Really, a public statement? It is actually a federal crime for the CIA to confirm or deny the covert status of a covert officer.

Given that it is against the law, how could they have made a public statement to clarify things? Do you really work on intelligence at the national level? Working at the national level, you should know that the CIA has this policy, and for obvious reasons. If I am the one telling you of this you need to review your protocols in the interest of our beloved country and its security.

Ralph and anonymous, are you claiming that in fact Patrick Fitzgerald committed perjury? You need some factual evidence to back such a statement up. That would be serious prosecutorial misconduct, and I think Mr. Libby would have a nice civil lawsuit against him if that were true. Mr.

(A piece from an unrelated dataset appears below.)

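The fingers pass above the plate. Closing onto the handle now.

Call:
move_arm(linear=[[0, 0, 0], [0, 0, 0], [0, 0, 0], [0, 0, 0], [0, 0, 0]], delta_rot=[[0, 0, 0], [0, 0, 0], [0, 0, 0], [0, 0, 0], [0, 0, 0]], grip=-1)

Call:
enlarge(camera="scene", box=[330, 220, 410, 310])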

Libby has excellent lawyers; I hope they would not have overlooked this.

Ralph Phelan said...

Ralph and anonymous, are you claiming that in fact Patrick Fitzgerald committed perjury?

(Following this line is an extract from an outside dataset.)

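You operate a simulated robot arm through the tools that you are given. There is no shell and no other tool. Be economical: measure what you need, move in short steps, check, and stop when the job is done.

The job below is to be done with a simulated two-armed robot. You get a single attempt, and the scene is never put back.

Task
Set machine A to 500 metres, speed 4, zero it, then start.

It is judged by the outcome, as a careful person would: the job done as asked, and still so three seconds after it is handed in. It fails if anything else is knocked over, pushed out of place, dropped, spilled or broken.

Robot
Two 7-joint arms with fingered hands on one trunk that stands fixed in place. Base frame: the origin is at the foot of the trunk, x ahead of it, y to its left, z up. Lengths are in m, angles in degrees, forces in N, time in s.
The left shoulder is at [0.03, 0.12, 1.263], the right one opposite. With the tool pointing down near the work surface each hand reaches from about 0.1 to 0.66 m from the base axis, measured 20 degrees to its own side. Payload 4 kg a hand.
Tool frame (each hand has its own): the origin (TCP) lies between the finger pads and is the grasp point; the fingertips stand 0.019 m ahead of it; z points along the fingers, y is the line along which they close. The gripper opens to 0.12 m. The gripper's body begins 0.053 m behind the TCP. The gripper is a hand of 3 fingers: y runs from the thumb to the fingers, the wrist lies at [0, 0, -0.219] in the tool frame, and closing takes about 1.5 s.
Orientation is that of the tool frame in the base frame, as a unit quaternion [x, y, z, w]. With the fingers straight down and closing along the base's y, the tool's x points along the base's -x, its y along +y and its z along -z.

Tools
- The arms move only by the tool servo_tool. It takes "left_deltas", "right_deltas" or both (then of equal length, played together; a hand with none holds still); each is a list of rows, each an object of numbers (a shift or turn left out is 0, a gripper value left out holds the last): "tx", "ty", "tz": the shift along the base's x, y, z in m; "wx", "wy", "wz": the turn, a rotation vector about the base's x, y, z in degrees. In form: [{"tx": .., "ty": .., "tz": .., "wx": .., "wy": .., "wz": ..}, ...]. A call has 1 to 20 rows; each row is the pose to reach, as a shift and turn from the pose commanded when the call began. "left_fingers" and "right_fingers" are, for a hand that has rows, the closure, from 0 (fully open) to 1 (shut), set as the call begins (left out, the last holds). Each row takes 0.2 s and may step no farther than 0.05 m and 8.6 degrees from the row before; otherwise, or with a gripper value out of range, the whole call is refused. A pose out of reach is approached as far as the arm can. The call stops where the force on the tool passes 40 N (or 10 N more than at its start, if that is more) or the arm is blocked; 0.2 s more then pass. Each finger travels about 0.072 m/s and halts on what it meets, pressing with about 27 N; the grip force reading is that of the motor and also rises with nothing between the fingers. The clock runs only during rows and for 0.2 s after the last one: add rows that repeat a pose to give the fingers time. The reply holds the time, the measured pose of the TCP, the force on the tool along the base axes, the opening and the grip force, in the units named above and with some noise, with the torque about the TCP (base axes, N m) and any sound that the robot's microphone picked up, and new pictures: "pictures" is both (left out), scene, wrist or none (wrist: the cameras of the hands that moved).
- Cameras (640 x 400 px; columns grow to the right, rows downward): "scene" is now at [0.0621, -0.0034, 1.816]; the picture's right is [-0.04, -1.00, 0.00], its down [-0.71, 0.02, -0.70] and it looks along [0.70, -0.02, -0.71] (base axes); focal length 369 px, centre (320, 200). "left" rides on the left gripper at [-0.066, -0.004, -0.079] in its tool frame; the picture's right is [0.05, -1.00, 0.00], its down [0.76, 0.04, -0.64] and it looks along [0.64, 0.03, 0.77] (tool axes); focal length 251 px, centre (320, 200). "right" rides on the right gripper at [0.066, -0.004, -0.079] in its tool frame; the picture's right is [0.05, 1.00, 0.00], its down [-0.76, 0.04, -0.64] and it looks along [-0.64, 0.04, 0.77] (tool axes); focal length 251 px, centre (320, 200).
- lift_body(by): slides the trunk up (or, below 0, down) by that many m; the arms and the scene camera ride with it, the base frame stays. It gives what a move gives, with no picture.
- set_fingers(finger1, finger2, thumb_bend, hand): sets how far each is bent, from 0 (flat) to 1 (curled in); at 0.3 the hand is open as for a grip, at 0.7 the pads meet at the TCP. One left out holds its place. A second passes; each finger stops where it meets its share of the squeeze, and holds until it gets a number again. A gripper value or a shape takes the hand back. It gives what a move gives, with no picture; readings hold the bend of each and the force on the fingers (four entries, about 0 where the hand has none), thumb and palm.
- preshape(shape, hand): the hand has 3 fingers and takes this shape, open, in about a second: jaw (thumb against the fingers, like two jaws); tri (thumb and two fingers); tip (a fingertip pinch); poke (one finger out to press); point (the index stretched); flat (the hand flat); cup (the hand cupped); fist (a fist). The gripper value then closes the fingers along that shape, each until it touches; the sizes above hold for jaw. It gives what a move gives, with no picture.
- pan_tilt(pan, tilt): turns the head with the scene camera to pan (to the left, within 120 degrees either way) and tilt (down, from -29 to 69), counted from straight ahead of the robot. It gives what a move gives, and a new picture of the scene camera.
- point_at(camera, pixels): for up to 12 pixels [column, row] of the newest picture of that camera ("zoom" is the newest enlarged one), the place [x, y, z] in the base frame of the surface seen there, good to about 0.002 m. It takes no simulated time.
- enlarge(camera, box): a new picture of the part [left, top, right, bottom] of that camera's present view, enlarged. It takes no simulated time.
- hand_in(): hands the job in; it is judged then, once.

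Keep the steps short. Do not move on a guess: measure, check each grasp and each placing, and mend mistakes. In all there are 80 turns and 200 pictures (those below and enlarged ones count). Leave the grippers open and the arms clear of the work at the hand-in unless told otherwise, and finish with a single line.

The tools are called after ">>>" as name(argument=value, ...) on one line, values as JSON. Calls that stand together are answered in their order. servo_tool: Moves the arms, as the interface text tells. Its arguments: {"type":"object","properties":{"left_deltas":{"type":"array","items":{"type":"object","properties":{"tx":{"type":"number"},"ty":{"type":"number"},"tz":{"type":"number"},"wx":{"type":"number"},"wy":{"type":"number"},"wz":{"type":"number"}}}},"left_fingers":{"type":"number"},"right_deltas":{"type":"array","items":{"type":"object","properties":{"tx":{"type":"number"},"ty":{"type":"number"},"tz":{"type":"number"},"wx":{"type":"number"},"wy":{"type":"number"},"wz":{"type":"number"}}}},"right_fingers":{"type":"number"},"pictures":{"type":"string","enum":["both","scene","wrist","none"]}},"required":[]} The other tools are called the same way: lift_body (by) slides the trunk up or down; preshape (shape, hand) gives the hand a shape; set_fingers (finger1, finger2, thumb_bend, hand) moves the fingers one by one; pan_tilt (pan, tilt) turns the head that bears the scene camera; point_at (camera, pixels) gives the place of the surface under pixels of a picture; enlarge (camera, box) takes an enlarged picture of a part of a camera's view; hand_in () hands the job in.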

No, I'm saying he got someone on a minor technical violation related to an investigation of something that wasn't a crime.

Like Martha Stewart getting caught lying about questionable but ultimately never-proven-illegal stock transaction, or Clinton getting caught lying about testimony totally unrelated to some questionable but ultimately never-proven-illegal real estate transactions.

It doesn't matter how generally law-abiding a person you are, thee are enough laws out there that, given sufficient time and resources, a determined prosecutor can always find something.

If everyone knew from day one that Armitage was the leaker, then what the hell was the investigation about?

just a thought said...

If everyone knew from day one that Armitage was the leaker, then what the hell was the investigation about?

Both Mr. Rove and Mr. Libby leaked this information, Mr. Armitage had the distinction of being the first. Both Mr. Rove and Mr. Libby were leaking this information before Mr. Novak's column was released and it became widely known.

In Mr. Novak's column he says he had 2 sources. One was Mr. Armitage, the other was Mr. Rove. All three men were involved. Mr. Armitage was a adult and admitted what he did. Mr. Rove and Mr. Libby gave stories that were condradicted by other information the prosecutor had, so he kept the investigation going. If all three had been straight with him from the beginning, probably nothing would have happened (as is indicated by the treatment Mr. Armitage received). Mr. Libby lied to a prosecutor and the FBI and was convicted of lying.

just a thought said...

No, I'm saying he got someone on a minor technical violation related to an investigation of something that wasn't a crime.

This is nearly true. But by your definition lying to a prosecutor and the FBI is "a minor technical violation". Nifong lied, was that "a minor technical violation"? No, it wasn't.

Also, it should be "wasn't proven to be a crime". Saying it wasn't a crime is to assume the intentions of each of the persons involved (based on the statute), which cannot be done unless you are Mr. Rove or Mr. Libby to tell us this information.

Ralph Phelan said...

Also, it should be "wasn't proven to be a crime".
Which, had you read the rest of my comment, you would see was the language I used in my comparisons:

"questionable but ultimately never-proven-illegal real estate transactions."

Please try to pay attention.

just a thought said...

Sure, but it wasn't the language you used when you refered to the Ms. Plame investigation. You made the distinction in your writing that in that case there wasn't a crime (but apparently didn't mean to based on your most recent post). I did pay attention because I noticed that you were not consistent in this regard.